We have no sources of drinking water other than what falls from the sky; our water is sweet and tasty, and, after living off it for... ummmm... eleven? years now, we're all still healthy.
Not trying to be contentious, here; I am genuinely puzzled...
That's a very good point, Mike. I suspect it's as much a cultural issue as anything else. There's a perception that rainwater is "dirty", especially with all the hype about "acid rain" and industrial pollution. How clean the rain really is around here I have no idea, because we've always had unlimited water on tap in the UK, and although there's no regulation against drinking rainwater, nobody does it!
The current crisis is really caused by our reliance on tap water, and the fact that everything is geared up to run on tap water, so that its sudden absence becomes a huge problem. Clearly many, many people around the world manage perfectly well without it. And the fact that this area is surviving pretty well on 5% of its normal water usage shows just how much we waste in our normal everyday lives.
There has been a mad scramble to distribute commercially produced bottled water for drinking, but nobody here has issued any advice about whether it's OK to drink rainwater. We're being advised to collect it for sanitation purposes.
Fluffystuff ... that was my main worry when the electricity supply was threatened ... I have a small-ish freezer but if it was turned off I would lose a lot of stuff (including garden produce) and have a flood of melted ice in the pantry! We're very grateful for these small mercies at the moment.
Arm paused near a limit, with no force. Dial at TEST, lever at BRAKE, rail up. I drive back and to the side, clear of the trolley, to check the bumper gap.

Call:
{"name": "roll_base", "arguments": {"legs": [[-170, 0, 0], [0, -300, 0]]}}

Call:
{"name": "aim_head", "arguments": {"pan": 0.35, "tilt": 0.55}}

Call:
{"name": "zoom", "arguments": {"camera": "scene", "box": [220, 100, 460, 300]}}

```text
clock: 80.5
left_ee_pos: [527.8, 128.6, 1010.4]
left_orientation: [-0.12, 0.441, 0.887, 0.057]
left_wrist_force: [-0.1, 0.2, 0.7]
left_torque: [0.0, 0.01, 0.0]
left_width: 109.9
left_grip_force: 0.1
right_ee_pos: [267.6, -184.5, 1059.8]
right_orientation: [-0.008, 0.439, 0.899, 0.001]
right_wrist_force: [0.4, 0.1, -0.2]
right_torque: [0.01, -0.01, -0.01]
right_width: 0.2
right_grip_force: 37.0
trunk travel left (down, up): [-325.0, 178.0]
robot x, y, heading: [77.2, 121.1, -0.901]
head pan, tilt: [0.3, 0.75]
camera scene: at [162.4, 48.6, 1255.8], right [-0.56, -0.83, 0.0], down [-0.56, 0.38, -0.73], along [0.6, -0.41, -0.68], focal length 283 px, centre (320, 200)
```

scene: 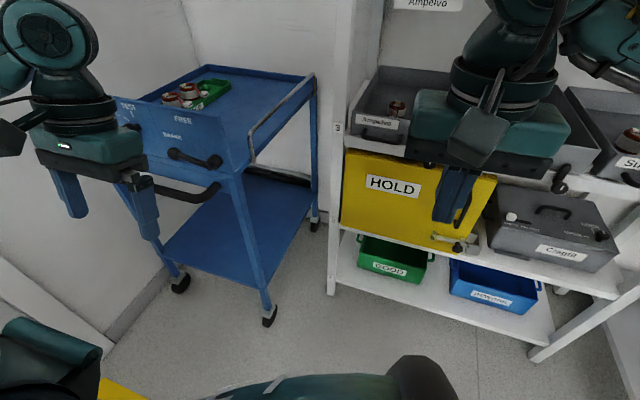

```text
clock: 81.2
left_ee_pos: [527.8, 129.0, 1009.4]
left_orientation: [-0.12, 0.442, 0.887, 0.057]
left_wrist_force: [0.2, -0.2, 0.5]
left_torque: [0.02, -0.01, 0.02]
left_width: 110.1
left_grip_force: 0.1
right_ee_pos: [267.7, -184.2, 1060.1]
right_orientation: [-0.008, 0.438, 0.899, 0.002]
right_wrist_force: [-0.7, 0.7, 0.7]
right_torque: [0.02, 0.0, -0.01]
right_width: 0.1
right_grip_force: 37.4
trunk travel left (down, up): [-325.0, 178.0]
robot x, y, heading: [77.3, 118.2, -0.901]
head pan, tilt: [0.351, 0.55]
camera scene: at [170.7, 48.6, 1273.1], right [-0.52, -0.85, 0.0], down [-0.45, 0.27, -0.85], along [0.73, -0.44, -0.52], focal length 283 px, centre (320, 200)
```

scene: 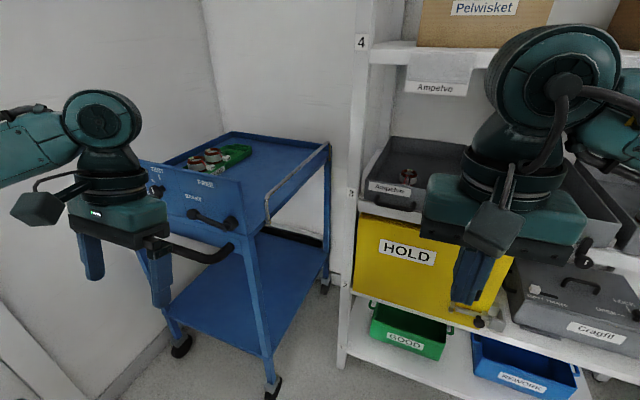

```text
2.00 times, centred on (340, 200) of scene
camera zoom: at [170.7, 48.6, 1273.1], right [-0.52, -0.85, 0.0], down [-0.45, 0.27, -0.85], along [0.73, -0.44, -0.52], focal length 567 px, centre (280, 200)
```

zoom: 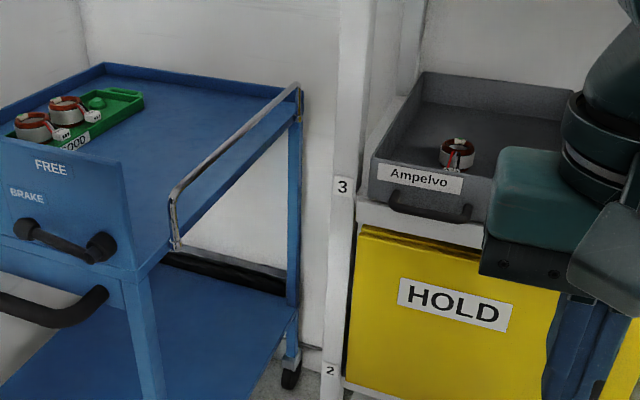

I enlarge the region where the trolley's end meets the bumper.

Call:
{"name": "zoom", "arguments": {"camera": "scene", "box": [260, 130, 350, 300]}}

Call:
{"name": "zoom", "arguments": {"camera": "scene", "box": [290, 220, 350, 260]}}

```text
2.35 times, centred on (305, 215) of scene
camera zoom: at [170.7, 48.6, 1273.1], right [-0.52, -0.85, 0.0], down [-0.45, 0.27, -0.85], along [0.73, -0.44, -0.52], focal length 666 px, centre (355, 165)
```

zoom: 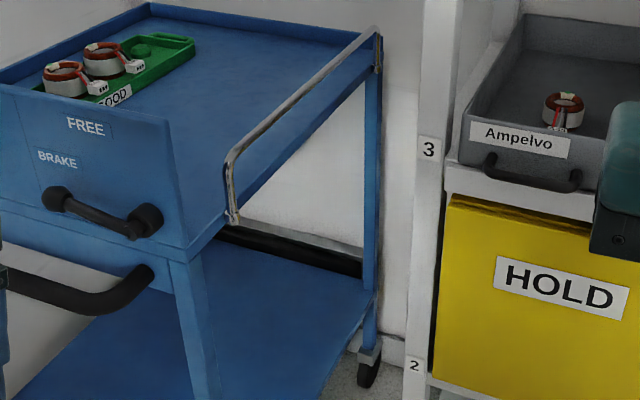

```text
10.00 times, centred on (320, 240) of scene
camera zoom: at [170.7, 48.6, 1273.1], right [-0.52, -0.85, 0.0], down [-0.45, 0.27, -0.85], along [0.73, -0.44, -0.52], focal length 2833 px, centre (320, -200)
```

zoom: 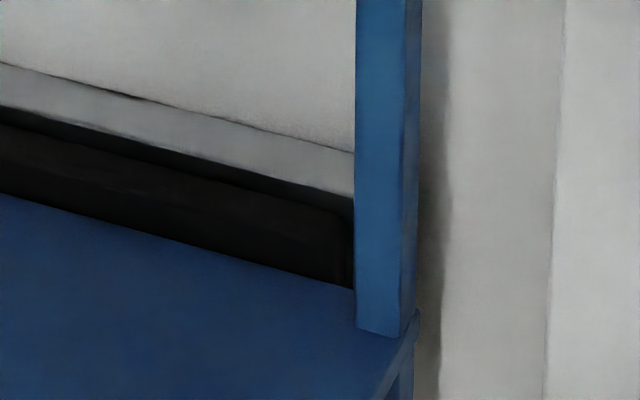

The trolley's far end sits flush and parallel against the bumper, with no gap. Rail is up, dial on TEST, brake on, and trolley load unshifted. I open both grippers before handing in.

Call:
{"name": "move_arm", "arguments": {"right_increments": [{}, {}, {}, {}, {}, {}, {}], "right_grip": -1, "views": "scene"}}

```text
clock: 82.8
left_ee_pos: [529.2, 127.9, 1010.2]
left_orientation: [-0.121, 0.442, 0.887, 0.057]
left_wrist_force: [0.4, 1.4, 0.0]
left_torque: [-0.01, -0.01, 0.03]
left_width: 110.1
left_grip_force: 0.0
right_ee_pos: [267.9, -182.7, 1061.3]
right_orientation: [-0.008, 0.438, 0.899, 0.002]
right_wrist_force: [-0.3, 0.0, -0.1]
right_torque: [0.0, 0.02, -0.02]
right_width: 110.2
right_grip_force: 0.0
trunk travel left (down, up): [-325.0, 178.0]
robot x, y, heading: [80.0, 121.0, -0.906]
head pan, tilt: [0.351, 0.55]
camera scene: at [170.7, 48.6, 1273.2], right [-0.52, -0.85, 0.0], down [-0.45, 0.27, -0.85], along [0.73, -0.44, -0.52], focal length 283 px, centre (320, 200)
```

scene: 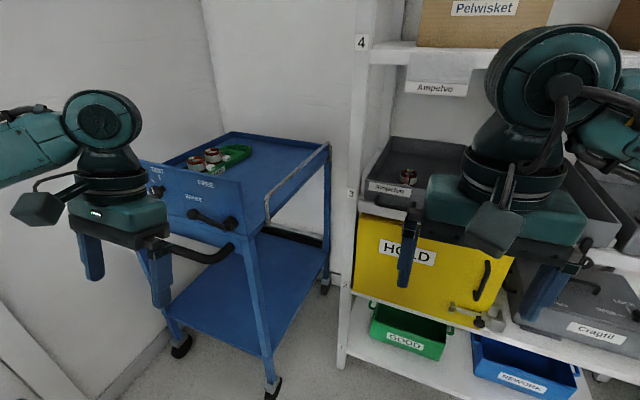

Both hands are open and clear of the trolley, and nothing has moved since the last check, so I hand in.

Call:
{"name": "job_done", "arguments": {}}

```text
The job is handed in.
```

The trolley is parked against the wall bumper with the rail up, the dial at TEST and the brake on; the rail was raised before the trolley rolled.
On drinking rain water- Most of our rain water is collected from roof runoff. There are bird droppings and dirt dust up there, but it washes off in a heavy rain, then the water is pretty clear. To be safe, you can filter grit through paper filters or even pillow cases. You can sterilize by boiling or using chlorine tabs or even a bit of laundry chlorine bleach (which take 4 hours and evaporates into the air). Certainly, you can bath or do some laundry with it, then flush the loo with the used water or water the garden. You would be amazed what you can drink if you are thirsty enough.